## Problem description
Copy the part of the given passage from the words "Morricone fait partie" through the words "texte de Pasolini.".

## Given passage
Peu d’articles ces temps-ci, mais là, j’ai une sacrée bonne excuse : un congrès à Rome… où j’ai eu la chance incroyable de voir en personne le grand, l’immense, le génial… Ennio Morricone !
Morricone fait partie du « comité artistique » de la fac de lettre et philosophie de Rome et sa conférence était donnée dans le grand auditorium de la fac, qui porte d’ailleurs son nom… Morricone ne parle pas anglais, un comble tout de même pour un homme qui a une telle carrière internationale, mais sa communication et les questions qui suivaient étaient heureusement traduites. L’essentiel de sa communication et des questions concernaient – pas très étonnant – ses musiques de films. Il a d’abord parlé de ses rapports aux musiques de films, de périodes de doutes, voire de crise, qu’il a connu, les studios n’acceptant pas toujours qu’il expérimente. Il s’est particulièrement étendu sur un projet qu’il avait avec Pasolini : faire des musiques de films… sans films. Il a terminé par la lecture d’un texte de Pasolini.

## Information provided
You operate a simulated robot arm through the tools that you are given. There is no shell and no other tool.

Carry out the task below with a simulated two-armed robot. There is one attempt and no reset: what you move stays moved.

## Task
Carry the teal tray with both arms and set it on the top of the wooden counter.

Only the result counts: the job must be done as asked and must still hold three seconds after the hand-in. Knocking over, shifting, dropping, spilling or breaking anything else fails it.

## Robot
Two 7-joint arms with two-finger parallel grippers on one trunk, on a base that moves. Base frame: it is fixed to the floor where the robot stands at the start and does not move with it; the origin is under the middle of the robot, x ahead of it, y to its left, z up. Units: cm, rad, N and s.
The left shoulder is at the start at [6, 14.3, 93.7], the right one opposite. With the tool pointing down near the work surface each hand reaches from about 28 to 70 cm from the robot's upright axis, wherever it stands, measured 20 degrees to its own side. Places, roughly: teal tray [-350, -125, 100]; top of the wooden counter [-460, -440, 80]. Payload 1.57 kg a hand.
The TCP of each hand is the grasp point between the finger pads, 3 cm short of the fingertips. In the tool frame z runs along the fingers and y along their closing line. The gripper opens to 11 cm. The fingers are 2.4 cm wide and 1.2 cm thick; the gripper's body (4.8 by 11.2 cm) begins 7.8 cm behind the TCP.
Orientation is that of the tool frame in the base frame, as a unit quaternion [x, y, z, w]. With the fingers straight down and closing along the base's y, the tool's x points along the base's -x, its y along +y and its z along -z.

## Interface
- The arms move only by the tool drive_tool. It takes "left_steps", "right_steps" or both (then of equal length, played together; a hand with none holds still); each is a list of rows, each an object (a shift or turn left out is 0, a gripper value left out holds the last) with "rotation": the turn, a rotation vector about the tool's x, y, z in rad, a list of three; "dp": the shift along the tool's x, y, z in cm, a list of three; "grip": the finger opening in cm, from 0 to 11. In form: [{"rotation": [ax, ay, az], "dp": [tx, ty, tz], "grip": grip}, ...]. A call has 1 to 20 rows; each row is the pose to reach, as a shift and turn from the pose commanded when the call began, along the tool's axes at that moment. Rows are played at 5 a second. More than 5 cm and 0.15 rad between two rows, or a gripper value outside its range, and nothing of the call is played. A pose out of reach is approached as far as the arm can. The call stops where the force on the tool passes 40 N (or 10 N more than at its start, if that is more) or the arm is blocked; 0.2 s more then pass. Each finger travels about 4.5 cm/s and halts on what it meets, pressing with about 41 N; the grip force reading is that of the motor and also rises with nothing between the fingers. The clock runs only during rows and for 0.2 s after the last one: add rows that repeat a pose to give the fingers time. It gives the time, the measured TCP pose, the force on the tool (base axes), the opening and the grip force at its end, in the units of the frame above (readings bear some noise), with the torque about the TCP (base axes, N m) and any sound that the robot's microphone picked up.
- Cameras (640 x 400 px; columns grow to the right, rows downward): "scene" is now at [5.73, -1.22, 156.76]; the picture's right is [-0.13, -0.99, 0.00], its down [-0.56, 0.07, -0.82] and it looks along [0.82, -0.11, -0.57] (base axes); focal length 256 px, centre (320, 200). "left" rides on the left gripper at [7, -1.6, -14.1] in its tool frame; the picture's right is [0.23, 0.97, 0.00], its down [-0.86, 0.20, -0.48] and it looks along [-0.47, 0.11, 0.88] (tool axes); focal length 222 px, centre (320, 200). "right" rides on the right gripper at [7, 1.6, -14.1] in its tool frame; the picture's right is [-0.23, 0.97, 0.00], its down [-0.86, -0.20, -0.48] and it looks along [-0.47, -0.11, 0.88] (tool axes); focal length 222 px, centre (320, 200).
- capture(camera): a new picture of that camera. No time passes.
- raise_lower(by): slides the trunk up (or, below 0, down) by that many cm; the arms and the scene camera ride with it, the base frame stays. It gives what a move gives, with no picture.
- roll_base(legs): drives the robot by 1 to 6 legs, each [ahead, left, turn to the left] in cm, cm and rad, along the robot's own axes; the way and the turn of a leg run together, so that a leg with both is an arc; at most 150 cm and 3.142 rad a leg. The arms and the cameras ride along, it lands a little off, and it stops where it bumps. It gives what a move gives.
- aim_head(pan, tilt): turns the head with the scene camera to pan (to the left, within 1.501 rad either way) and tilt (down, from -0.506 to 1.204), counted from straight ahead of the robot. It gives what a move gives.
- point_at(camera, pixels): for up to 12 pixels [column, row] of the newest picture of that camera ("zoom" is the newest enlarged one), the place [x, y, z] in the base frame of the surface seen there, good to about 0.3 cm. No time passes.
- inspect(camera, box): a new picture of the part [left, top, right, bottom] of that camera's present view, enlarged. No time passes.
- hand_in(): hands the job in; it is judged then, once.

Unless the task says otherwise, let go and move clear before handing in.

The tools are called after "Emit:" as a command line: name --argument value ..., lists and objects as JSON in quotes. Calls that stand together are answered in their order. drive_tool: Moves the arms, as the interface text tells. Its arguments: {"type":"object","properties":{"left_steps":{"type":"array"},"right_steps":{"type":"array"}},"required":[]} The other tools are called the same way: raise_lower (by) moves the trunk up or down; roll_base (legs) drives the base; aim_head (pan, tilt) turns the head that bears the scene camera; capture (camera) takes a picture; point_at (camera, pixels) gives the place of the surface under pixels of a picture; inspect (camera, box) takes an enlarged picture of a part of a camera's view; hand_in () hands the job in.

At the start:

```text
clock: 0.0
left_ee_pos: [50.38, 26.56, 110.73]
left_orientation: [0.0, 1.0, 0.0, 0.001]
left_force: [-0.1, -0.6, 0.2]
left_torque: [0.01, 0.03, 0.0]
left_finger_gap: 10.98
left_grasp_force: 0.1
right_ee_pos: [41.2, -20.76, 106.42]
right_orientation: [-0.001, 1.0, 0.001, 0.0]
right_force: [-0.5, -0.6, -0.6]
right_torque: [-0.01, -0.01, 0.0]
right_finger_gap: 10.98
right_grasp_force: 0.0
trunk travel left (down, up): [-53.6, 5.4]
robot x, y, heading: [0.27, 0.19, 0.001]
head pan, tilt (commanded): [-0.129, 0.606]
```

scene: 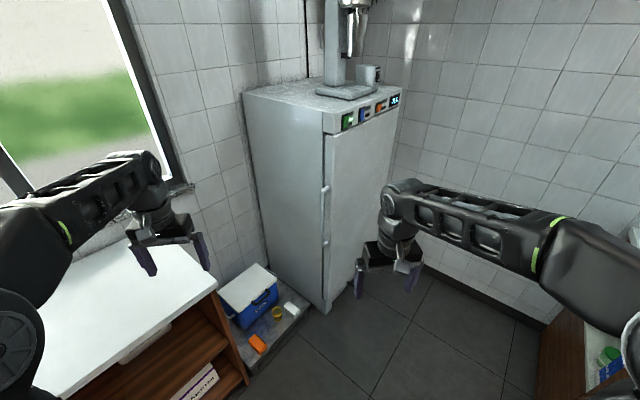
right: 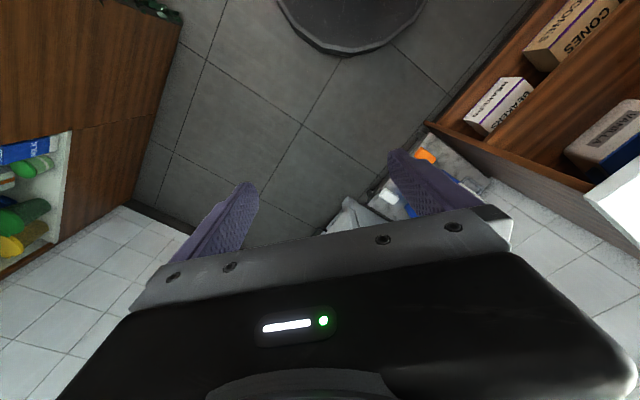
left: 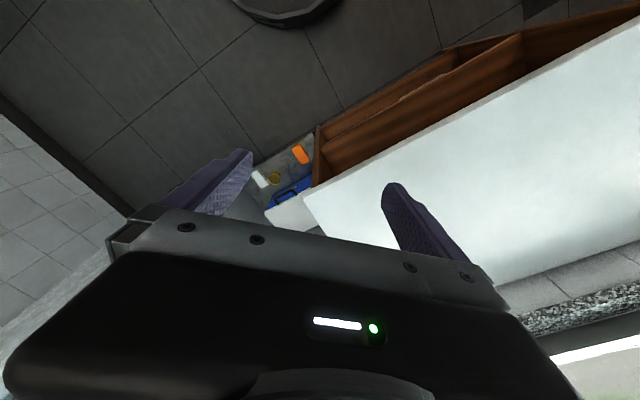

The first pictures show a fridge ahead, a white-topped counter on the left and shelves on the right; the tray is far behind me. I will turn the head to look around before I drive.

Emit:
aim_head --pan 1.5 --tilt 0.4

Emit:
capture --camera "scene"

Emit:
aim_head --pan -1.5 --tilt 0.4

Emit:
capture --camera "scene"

## The output
Morricone fait partie du « comité artistique » de la fac de lettre et philosophie de Rome et sa conférence était donnée dans le grand auditorium de la fac, qui porte d’ailleurs son nom… Morricone ne parle pas anglais, un comble tout de même pour un homme qui a une telle carrière internationale, mais sa communication et les questions qui suivaient étaient heureusement traduites. L’essentiel de sa communication et des questions concernaient – pas très étonnant – ses musiques de films. Il a d’abord parlé de ses rapports aux musiques de films, de périodes de doutes, voire de crise, qu’il a connu, les studios n’acceptant pas toujours qu’il expérimente. Il s’est particulièrement étendu sur un projet qu’il avait avec Pasolini : faire des musiques de films… sans films. Il a terminé par la lecture d’un texte de Pasolini.